Understanding and elimination of barriers to citizen participation The final theme is that we should always be cognizant of the need to remove barriers. Assuming that we establish clear expectations, and that we embrace the most appropriate form of network support, what yet stands in the way of online success? What are the remaining barriers to citizen engagement? Let me share three:
• Time. Agencies vie for a citizen’s attention. You have a limited time to capture it. To do so, you must make your presentation interesting and unique, something that provides a compelling reason for citizens to get involved. • Social Fear. Citizens are often afraid of seeming uninformed or uneducated. Fear of public embarrassment is a powerful inhibitor to public participation online involvement. This is the reason it is so important for agencies to create the right online environment that includes requirements for identity, attribution and on-topic contributions – much like that which is required in offline public comment standards. • Rules and regulations. Most rules and regulations are designed to enable transactional communications — not to facilitate open dialogue with the public. Relaxing rules to invite participation and to make it easier can often be the difference between success and failure of public outreach initiatives. As we understand and eliminate these barriers, we project a message that invites citizens in, and we make it easy to engage.
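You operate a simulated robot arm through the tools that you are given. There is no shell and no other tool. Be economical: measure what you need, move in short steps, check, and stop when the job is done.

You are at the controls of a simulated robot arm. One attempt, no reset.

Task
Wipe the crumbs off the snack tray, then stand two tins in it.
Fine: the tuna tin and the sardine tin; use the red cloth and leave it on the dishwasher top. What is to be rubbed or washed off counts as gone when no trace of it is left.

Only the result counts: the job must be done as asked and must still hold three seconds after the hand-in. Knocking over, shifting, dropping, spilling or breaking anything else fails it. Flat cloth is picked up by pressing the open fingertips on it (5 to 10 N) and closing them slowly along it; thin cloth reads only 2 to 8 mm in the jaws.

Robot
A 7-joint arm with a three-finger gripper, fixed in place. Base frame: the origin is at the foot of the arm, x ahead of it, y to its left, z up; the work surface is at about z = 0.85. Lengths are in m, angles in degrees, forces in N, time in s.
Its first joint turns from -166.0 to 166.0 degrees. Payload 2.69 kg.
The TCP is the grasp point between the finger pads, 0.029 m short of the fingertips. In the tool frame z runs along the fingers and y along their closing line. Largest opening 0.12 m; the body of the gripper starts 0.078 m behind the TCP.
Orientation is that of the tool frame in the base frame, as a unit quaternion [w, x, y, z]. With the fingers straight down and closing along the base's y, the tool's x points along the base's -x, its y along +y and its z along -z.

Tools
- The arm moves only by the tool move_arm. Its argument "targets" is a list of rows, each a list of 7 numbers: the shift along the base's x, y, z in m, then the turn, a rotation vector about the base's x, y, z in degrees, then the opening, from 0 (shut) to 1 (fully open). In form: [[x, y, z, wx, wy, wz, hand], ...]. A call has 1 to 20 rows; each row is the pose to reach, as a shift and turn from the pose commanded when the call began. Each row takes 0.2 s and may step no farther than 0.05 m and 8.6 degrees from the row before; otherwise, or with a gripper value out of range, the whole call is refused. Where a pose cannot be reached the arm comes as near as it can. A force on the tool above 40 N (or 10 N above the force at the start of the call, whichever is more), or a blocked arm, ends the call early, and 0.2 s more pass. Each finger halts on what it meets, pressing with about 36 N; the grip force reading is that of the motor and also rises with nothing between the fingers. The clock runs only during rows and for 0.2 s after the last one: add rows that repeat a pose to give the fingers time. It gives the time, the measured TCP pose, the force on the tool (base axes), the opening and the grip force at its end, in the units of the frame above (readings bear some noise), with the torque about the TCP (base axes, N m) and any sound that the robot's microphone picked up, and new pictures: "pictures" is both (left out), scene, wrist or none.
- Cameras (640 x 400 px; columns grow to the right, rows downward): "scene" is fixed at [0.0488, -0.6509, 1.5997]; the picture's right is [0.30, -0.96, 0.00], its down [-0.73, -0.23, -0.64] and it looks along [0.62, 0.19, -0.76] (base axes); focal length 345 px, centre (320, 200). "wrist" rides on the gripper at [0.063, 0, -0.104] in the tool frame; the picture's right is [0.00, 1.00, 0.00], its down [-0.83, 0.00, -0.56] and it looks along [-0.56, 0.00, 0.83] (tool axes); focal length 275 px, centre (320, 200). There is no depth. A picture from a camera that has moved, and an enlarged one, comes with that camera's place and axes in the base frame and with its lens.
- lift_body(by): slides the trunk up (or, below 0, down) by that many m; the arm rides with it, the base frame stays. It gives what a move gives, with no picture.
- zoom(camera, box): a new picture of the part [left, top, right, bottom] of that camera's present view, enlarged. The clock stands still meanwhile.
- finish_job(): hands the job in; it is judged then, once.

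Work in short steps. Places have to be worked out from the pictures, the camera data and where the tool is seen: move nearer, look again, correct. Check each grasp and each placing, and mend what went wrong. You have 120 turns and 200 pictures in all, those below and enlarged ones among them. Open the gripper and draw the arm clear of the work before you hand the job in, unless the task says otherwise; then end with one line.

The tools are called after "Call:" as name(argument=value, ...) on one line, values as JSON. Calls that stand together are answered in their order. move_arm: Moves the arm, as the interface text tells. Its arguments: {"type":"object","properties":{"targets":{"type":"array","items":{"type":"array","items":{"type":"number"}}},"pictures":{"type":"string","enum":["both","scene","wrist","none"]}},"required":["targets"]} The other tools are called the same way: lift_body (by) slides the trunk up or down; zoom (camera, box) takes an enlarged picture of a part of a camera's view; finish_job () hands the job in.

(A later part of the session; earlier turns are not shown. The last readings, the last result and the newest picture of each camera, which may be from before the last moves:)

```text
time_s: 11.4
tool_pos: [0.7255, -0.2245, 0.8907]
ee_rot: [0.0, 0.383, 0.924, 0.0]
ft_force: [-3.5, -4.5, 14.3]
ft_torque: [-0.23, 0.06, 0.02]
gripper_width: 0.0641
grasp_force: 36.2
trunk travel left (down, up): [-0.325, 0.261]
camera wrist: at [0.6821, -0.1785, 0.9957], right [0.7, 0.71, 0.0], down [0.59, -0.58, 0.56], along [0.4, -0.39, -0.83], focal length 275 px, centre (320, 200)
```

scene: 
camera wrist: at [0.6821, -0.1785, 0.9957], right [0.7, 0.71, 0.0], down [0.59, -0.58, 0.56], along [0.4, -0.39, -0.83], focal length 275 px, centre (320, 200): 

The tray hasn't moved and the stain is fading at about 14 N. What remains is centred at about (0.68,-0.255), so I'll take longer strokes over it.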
Keys to Success By having a clear sense of purpose, sensitivity to human motivators, a network perspective, and a willingness to relax traditional rules, new online capabilities promise better, more constructive citizen engagement for every part of government. Kim Patrick Kobza is a co-founder of Neighborhood America. You can learn about his Gov 2.0 perspective by following him on Twitter (http://twitter.com/kpkfusion) or by subscribing to his podcast series at http://www.inflectionbykim.com.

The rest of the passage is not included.